Saint of the Day † (February 27) ✠ St. Anne Line ✠ English Roman Catholic Martyr:

 † Saint of the Day †

(February 27)



✠ St. Anne Line ✠


English Roman Catholic Martyr:


Born: 1563 AD

Essex, England


Died: February 27, 1601

Tyburn, England


Venerated in: Roman Catholic Church


Beatified: December 15, 1929

Pope Pius XI


Canonized: October 25, 1970

Pope Paul VI


Feast: February 27


Saint Anne Line was an English Roman Catholic martyr. After losing her husband, she became very active in sheltering clandestine Roman Catholic priests, which was illegal in the reign of Queen Elizabeth I. Finally arrested, she was condemned to death and executed at Tyburn for harbouring a Catholic priest. The Roman Catholic Church declared her a martyr, and Saint Paul VI canonised her in 1970.

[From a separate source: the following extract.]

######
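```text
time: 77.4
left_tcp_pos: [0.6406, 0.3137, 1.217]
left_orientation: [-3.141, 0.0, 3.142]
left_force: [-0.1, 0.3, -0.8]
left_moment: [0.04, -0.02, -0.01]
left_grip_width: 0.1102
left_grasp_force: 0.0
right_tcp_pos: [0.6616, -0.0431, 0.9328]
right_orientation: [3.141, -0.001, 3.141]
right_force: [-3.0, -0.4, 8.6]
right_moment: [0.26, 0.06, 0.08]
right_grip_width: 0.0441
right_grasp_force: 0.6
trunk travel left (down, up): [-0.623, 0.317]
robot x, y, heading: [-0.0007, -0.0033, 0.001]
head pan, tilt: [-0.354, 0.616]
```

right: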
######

Anne Line was the widow of Roger Line, who along with Anne’s brother was arrested in England and banished to Flanders where he died a few years later. Anne was given charge of a house of refuge for priests, was found out, arrested, charged and executed. One of Shakespeare’s enigmatic poems, The Phoenix and the Turtle, has been interpreted as in praise of the love of St Anne Line and her husband Roger.


A convert from Calvinism:

Anne Line was the second daughter of William Heigham of Essex, a strict Calvinist, and was, together with her brother William, disinherited for converting to Catholicism. Sometime before 1586, she married Roger Line, a young Catholic, who had been disinherited for the same reason. Roger Line and young William Heigham were arrested together while attending Mass and were imprisoned, fined, and finally banished. Roger Line went to Flanders, where he received a small allowance from the King of Spain, part of which he sent regularly to his wife until his death around 1594.


In charge of a house of refuge for priests:

Around that time Fr John Gerard opened a house of refuge for hiding priests and asked the newly-widowed Anne Line, despite her ill-health, to take charge of it. By 1597 this house had become insecure, so another was opened, and Anne Line was, again, placed in charge. On 2nd February 1601, Fr Francis Page was saying Mass in the house managed by Anne Line, when men arrived to arrest him. The priest managed to slip into a special hiding place, prepared by Anne, and afterwards to escape, but she was arrested, along with two other laypeople.


Trial:

Tried at the Old Bailey on 26 February, she was so weak that she had to be carried to the trial in a chair. She told the court that far from regretting having concealed a priest, she only grieved that she “could not receive a thousand more”. Sir John Popham, the judge, sentenced her to hang the next day at Tyburn.


Execution:

Anne Line was hanged on 27 February 1601. She was executed immediately before two priests, Fr Roger Filcock, and Fr Mark Barkworth, though, as a woman, she was spared the disembowelling that they endured. At the scaffold she repeated what she had said at her trial, declaring loudly to the bystanders: “I am sentenced to die for harbouring a Catholic priest, and so far am I from repenting for having so done, that I wish, with all my soul, that where I have entertained one, I could have entertained a thousand.” Fr. Barkworth kissed her hand, while her body was still hanging, saying, “Oh blessed Mrs Line, who have now happily received thy reward, thou art has gone before us, but we shall quickly follow thee to bliss if it pleases the Almighty.”


The Phoenix and the Turtle:

There is no foolproof documentary evidence that Shakespeare was a Catholic. But in The Times Literary Supplement of April 18, 2003, John Finnis and Patrick Martin argued that Shakespeare’s most enigmatic poem, The Phoenix and Turtle, published in 1601, which up till then had defied all attempts at explanation, is, in fact, a memorial poem for Anne Line, the Catholic widow executed at Tyburn in 1601 and her husband, Roger.